--- Exercise requirements ---
Write out the material below again, unchanged.

--- Supplied information ---
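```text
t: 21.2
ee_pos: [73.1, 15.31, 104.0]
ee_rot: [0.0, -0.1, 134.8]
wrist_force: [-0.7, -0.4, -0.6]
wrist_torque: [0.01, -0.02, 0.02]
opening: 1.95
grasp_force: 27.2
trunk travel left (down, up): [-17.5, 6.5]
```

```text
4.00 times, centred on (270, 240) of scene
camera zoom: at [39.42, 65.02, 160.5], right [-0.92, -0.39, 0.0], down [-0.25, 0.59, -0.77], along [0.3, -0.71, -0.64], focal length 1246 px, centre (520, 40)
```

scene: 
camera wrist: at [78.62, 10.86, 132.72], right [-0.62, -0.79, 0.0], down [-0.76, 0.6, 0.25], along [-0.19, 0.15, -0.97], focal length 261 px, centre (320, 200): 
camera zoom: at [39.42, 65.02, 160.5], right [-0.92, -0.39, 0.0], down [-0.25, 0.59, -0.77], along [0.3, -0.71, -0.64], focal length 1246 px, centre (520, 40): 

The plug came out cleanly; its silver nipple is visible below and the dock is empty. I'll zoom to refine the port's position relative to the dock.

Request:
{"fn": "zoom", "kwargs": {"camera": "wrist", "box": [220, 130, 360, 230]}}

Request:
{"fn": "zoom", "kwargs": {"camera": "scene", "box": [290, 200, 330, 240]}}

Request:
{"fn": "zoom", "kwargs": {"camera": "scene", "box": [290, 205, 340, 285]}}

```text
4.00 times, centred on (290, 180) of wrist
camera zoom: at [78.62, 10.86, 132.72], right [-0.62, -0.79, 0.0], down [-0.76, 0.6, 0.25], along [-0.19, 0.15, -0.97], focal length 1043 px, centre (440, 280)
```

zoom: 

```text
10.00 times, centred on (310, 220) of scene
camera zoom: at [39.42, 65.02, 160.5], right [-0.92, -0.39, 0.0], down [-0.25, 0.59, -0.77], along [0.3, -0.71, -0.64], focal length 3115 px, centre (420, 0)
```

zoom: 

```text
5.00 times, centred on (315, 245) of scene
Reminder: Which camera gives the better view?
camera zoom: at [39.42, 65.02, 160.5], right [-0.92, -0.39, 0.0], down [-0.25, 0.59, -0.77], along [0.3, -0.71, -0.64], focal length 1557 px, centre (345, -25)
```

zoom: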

--- Solved problem ---
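```text
t: 21.2
ee_pos: [73.1, 15.31, 104.0]
ee_rot: [0.0, -0.1, 134.8]
wrist_force: [-0.7, -0.4, -0.6]
wrist_torque: [0.01, -0.02, 0.02]
opening: 1.95
grasp_force: 27.2
trunk travel left (down, up): [-17.5, 6.5]
```

```text
4.00 times, centred on (270, 240) of scene
camera zoom: at [39.42, 65.02, 160.5], right [-0.92, -0.39, 0.0], down [-0.25, 0.59, -0.77], along [0.3, -0.71, -0.64], focal length 1246 px, centre (520, 40)
```

scene: 
camera wrist: at [78.62, 10.86, 132.72], right [-0.62, -0.79, 0.0], down [-0.76, 0.6, 0.25], along [-0.19, 0.15, -0.97], focal length 261 px, centre (320, 200): 
camera zoom: at [39.42, 65.02, 160.5], right [-0.92, -0.39, 0.0], down [-0.25, 0.59, -0.77], along [0.3, -0.71, -0.64], focal length 1246 px, centre (520, 40): 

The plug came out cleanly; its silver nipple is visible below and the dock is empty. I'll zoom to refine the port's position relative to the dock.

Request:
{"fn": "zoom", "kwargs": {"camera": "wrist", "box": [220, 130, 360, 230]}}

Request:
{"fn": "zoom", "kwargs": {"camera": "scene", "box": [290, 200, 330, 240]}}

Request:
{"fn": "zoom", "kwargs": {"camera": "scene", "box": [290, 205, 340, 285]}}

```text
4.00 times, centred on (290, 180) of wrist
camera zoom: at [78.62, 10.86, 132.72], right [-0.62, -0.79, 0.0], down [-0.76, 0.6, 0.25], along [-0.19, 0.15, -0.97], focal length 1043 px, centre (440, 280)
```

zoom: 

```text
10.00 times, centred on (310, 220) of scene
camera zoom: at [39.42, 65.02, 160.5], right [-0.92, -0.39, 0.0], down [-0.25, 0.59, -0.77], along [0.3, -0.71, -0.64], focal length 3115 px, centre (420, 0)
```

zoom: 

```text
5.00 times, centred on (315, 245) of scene
Reminder: Which camera gives the better view?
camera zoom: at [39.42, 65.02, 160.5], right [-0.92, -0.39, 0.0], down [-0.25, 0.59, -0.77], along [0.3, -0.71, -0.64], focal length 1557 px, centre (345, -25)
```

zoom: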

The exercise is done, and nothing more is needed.